Questa modalità di lavoro è molto apprezzata perché consente alle persone di tornare a casa, con tutti i benefici che questo comporta. Oltre l’85% delle persone interessate dal fenomeno del southworking andrebbe o tornerebbe a vivere al Sud stabilmente se fosse loro consentito, al di là di questo periodo di grande emergenza. Tra i vantaggi che i lavoratori percepiscono di più ci sono il minor costo della vita, seguito dalla maggior possibilità di trovare abitazioni a basso costo. Per quanto riguarda gli svantaggi, spiccano i servizi sanitari e di trasporto di minor qualità, poca possibilità di far carriera e minore offerta di servizi per la famiglia.
Anche per le aziende che vedono i loro dipendenti fare smartworking nel Mezzogiorno ci sono vantaggi e svantaggi. Tra i primi ci sono la maggiore flessibilità negli orari di lavoro e la riduzione dei costi fissi delle sedi fisiche, tra i secondi la perdita di controllo sul dipendente da parte dell’azienda, il necessario investimento da fare a carico dell’azienda e i problemi di sicurezza informatica.

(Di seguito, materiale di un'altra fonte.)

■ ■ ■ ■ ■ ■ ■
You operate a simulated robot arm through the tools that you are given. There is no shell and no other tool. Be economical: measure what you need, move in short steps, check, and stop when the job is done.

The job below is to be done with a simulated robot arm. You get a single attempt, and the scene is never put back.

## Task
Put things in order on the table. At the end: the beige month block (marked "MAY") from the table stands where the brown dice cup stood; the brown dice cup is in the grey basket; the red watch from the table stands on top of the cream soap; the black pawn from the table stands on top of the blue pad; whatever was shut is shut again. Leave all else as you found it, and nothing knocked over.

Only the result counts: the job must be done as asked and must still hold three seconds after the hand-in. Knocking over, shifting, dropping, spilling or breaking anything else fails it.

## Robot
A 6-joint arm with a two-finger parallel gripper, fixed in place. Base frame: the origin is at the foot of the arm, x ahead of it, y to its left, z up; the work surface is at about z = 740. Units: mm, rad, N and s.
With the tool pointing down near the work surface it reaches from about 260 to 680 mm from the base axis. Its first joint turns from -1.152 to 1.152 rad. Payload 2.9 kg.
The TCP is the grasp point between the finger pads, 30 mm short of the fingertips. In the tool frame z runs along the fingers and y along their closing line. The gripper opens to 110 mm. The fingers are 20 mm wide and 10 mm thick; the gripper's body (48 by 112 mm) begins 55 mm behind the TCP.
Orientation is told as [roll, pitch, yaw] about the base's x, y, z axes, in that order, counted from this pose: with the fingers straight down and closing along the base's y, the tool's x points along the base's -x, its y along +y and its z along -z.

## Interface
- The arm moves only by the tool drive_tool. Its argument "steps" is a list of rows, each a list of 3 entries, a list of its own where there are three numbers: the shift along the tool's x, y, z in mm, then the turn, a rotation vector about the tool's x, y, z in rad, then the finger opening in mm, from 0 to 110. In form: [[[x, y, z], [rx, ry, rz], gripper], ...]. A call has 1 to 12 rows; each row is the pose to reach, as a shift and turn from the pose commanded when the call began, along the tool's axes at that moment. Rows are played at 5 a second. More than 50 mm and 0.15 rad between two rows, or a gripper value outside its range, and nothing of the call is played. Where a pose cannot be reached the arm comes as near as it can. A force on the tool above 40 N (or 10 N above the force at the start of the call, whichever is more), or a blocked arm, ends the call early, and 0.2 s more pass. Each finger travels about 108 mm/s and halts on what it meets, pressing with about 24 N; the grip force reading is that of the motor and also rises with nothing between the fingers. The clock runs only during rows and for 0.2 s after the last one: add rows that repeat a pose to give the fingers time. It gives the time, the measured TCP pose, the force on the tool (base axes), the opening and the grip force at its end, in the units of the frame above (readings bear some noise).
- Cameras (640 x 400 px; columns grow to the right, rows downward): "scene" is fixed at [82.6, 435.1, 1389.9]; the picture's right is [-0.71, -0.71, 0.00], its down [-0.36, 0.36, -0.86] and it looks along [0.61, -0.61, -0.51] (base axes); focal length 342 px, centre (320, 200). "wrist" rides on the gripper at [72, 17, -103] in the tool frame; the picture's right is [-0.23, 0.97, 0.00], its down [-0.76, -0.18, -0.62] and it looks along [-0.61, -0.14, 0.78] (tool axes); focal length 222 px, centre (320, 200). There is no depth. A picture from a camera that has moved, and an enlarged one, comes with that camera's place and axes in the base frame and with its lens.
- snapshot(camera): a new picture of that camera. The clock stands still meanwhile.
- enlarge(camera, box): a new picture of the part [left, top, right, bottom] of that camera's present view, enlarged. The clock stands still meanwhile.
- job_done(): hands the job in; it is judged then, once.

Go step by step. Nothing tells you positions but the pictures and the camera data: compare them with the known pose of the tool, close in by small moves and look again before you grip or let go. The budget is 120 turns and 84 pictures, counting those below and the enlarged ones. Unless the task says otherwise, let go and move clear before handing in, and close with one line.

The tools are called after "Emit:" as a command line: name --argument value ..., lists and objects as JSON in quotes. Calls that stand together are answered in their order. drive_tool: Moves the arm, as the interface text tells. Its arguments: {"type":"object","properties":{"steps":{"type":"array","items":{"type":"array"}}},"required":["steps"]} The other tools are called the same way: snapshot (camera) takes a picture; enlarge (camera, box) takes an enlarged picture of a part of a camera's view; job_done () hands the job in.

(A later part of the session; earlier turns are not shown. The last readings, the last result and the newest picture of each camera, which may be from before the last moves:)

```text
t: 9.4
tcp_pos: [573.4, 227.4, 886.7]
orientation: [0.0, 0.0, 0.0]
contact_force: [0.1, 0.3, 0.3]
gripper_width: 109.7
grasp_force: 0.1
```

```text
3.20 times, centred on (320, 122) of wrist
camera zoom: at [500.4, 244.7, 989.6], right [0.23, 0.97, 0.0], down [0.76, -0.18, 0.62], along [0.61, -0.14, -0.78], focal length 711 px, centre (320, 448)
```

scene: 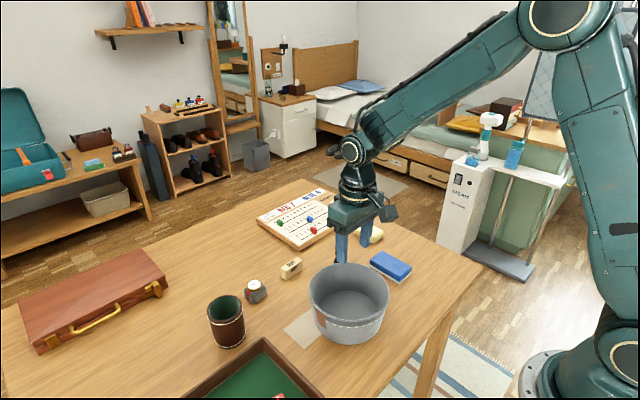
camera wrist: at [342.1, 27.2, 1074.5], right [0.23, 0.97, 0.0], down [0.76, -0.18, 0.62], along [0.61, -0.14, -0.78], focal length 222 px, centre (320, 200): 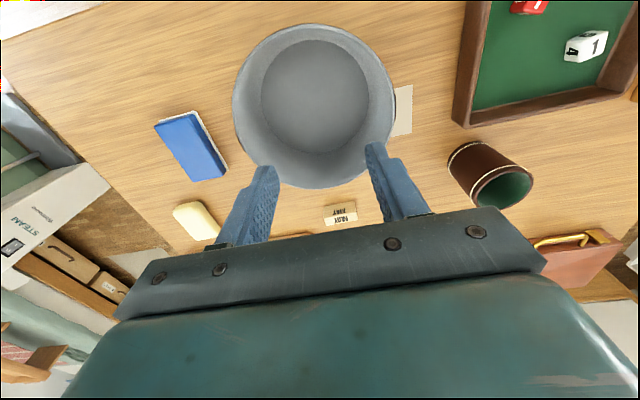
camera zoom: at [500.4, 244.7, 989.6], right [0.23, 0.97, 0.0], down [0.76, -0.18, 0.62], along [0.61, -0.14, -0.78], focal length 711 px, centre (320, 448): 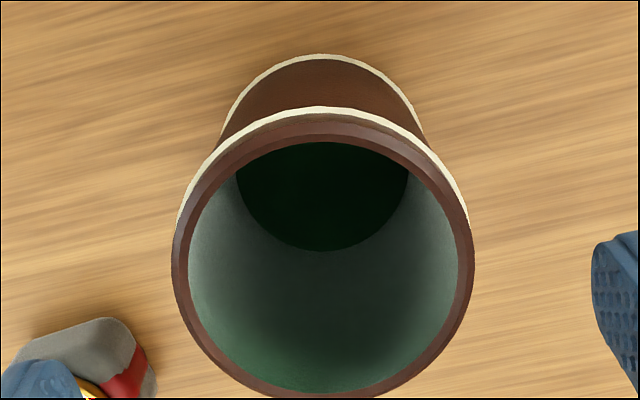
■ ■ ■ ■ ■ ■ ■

Per questo, per ridurre gli svantaggi, secondo SVIMEZ, ci sono alcune policy che potrebbero venire incontro alle richieste delle aziende: incentivi di tipo fiscale o contributivo per le imprese del Centro Nord che attivano southworking, riduzione dei contributi, credito di imposta una tantum per postazioni attivate, estensione della diminuzione dell’IRAP al Sud a chi utilizza lavoratori in southworking in percentuale sulle postazioni attivate, creazione di aree di coworking, promosse dalle pubbliche amministrazioni, vicine alle infrastrutture di trasporto come stazioni e aeroporti. «Il southworking potrebbe rivelarsi un’interessante opportunità per interrompere i processi di accumulazione di capitale umano qualificato iniziati da un ventennio (circa un milione di giovani ha lasciato il Mezzogiorno senza tornarci) e che stanno irreversibilmente compromettendo lo sviluppo delle aree meridionali e di tutte le zone periferiche del Paese», ha commentato Luca Bianchi, direttore SVIMEZ.